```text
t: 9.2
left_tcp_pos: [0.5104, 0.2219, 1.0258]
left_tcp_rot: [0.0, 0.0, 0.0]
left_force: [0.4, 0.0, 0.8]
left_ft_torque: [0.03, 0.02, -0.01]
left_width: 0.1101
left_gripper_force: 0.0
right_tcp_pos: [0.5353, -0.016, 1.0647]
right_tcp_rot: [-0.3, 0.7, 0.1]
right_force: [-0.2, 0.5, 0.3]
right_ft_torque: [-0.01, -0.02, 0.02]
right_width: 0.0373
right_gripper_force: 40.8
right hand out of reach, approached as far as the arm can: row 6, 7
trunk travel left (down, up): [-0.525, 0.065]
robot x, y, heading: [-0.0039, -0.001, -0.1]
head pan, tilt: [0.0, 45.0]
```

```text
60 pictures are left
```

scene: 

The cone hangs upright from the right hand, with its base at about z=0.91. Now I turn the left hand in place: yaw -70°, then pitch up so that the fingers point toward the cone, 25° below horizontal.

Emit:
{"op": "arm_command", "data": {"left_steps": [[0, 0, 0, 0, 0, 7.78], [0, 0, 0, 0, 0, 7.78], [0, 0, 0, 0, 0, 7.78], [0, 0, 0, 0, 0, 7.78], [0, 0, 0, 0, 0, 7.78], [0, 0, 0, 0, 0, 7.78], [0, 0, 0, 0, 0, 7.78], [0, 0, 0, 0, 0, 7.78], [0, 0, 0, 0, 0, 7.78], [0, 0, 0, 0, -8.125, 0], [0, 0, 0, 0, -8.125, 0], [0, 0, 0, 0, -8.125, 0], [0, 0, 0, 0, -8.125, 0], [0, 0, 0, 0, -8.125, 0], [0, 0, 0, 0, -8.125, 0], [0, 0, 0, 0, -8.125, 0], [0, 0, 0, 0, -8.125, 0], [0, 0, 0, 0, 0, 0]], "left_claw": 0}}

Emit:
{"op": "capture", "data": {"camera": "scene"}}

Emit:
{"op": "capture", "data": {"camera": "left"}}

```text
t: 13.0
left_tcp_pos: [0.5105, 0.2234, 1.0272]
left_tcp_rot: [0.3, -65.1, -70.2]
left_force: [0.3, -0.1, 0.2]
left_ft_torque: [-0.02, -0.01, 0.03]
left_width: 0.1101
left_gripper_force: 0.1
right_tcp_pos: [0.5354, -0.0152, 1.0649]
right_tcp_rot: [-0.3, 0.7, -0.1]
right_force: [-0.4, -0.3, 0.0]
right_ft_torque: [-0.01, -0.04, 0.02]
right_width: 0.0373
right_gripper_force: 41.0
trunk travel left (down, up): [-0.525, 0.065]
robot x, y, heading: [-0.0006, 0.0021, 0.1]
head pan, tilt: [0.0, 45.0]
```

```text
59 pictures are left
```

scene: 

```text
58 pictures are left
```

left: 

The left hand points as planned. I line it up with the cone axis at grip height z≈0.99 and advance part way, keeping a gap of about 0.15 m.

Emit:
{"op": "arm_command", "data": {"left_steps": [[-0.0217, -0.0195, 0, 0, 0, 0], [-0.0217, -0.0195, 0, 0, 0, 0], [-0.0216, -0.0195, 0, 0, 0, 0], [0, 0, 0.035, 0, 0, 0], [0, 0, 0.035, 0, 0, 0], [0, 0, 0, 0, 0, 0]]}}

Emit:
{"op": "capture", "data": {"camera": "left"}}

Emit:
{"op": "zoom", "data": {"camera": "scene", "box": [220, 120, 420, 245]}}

◇ ◇ ◇

What this task involves: Retype the whole listing above exactly.

Response to this exercise:
```text
t: 9.2
left_tcp_pos: [0.5104, 0.2219, 1.0258]
left_tcp_rot: [0.0, 0.0, 0.0]
left_force: [0.4, 0.0, 0.8]
left_ft_torque: [0.03, 0.02, -0.01]
left_width: 0.1101
left_gripper_force: 0.0
right_tcp_pos: [0.5353, -0.016, 1.0647]
right_tcp_rot: [-0.3, 0.7, 0.1]
right_force: [-0.2, 0.5, 0.3]
right_ft_torque: [-0.01, -0.02, 0.02]
right_width: 0.0373
right_gripper_force: 40.8
right hand out of reach, approached as far as the arm can: row 6, 7
trunk travel left (down, up): [-0.525, 0.065]
robot x, y, heading: [-0.0039, -0.001, -0.1]
head pan, tilt: [0.0, 45.0]
```

```text
60 pictures are left
```

scene: 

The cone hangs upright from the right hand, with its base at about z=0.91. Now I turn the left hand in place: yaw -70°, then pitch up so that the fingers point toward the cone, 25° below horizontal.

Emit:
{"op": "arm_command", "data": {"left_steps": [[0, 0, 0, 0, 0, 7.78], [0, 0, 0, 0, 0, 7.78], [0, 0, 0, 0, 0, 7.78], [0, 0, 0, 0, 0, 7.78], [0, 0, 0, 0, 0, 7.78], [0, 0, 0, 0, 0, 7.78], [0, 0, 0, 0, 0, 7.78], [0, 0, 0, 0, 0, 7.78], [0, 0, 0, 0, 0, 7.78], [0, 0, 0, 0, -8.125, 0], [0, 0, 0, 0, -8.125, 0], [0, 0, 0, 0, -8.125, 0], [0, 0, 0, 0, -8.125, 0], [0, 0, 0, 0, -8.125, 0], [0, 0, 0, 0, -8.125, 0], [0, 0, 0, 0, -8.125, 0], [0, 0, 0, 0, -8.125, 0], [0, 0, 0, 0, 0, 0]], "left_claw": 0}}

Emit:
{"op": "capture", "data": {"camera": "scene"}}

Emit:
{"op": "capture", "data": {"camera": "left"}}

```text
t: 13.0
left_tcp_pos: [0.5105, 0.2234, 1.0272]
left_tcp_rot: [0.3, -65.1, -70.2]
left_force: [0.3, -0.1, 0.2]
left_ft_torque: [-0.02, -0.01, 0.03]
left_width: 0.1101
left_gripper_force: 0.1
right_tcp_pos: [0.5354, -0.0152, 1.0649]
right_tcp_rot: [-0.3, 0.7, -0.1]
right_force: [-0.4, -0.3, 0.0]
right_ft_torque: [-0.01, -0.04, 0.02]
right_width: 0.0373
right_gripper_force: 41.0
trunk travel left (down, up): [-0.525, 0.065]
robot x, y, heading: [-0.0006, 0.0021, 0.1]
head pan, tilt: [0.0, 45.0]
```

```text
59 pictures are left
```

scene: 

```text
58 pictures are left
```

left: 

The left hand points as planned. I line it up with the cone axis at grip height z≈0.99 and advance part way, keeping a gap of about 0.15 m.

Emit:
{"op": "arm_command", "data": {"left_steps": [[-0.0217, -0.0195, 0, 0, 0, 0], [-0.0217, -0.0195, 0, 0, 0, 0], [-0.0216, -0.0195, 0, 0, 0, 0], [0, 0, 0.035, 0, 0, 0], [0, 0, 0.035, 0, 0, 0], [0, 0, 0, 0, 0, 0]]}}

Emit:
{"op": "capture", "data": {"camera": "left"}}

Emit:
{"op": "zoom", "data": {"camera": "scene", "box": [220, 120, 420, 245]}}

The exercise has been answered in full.